-------- Material provided

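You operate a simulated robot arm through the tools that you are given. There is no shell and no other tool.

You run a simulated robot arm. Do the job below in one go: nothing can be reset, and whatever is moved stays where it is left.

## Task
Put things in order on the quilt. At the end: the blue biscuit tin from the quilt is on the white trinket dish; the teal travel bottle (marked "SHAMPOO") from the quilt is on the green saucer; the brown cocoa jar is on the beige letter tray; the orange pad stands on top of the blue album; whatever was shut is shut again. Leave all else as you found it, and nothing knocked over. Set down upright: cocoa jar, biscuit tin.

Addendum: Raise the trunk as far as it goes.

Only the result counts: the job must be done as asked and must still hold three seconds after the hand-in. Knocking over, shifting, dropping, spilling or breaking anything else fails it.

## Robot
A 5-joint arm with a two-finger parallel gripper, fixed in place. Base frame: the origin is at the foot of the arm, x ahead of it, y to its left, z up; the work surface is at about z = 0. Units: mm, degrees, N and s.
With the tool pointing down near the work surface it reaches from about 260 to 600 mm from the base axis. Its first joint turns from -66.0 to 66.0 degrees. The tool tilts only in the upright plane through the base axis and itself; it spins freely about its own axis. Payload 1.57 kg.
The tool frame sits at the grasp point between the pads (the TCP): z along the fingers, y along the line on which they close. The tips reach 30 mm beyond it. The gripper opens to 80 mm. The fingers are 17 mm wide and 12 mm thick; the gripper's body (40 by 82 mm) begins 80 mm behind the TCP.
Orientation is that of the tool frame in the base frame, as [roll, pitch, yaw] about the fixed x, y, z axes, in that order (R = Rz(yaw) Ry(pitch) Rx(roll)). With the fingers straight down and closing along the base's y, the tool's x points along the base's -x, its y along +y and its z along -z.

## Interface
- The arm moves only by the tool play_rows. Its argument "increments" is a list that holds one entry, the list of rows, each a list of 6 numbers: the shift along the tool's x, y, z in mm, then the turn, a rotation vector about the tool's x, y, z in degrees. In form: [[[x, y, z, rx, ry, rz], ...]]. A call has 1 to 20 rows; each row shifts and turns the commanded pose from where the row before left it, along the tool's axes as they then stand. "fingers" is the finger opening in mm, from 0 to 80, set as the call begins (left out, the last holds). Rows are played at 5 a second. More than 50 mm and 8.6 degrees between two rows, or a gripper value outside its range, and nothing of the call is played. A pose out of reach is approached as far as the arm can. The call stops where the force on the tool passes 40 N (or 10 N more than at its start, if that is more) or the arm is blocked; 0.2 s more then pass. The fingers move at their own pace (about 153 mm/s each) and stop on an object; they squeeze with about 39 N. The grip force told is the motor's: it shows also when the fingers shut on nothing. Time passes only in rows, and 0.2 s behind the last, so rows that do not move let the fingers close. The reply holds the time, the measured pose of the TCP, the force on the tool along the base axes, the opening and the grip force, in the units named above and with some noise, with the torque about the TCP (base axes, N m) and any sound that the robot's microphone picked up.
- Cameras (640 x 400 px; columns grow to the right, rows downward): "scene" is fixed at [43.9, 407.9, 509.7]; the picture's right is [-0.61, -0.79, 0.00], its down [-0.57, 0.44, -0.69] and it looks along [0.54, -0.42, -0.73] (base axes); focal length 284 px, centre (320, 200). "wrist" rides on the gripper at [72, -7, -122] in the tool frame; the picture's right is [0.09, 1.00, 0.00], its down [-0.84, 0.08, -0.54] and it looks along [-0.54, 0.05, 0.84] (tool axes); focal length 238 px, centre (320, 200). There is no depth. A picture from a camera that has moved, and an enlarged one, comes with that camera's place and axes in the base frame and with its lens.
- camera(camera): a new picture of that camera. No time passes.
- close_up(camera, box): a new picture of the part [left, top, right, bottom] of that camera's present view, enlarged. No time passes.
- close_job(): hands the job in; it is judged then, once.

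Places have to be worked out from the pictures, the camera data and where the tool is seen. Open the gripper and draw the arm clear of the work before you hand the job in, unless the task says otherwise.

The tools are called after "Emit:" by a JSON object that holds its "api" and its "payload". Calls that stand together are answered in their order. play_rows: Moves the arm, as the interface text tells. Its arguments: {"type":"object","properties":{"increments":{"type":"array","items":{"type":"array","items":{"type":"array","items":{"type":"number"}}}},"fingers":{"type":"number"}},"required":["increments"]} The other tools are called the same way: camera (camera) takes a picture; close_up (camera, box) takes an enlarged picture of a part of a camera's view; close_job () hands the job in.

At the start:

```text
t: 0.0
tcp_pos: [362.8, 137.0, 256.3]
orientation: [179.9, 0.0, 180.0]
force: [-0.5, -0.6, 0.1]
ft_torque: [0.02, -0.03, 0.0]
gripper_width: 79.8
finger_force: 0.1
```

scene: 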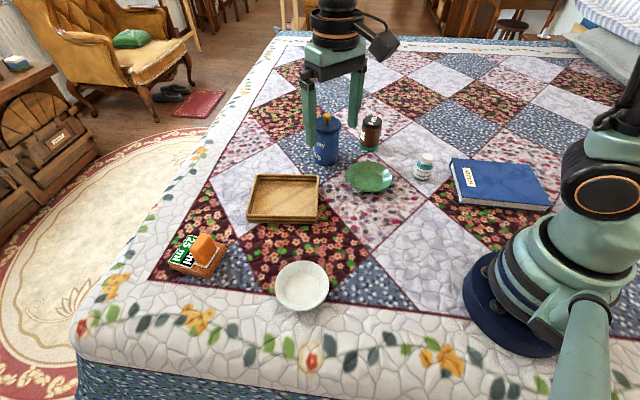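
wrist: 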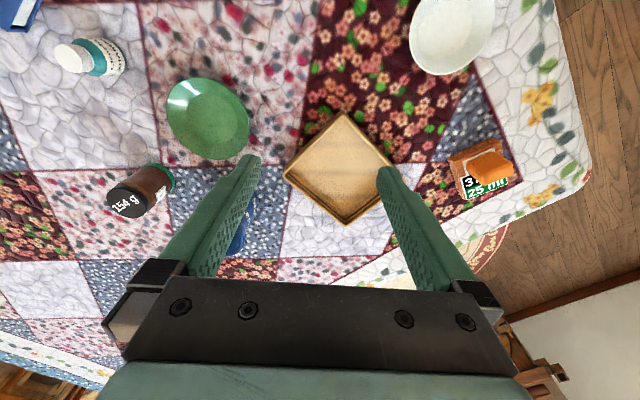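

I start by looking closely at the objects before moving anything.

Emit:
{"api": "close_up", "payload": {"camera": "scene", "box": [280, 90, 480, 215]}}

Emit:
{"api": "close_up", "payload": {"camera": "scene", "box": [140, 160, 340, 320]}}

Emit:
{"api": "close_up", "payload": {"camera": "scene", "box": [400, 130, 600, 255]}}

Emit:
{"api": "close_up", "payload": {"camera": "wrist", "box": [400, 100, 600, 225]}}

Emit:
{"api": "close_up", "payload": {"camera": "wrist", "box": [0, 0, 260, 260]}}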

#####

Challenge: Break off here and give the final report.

----------------

Challenge: Read the data above and pull out each line that holds the string "simulated".

Solution to the problem:
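You operate a simulated robot arm through the tools that you are given. There is no shell and no other tool.
You run a simulated robot arm. Do the job below in one go: nothing can be reset, and whatever is moved stays where it is left.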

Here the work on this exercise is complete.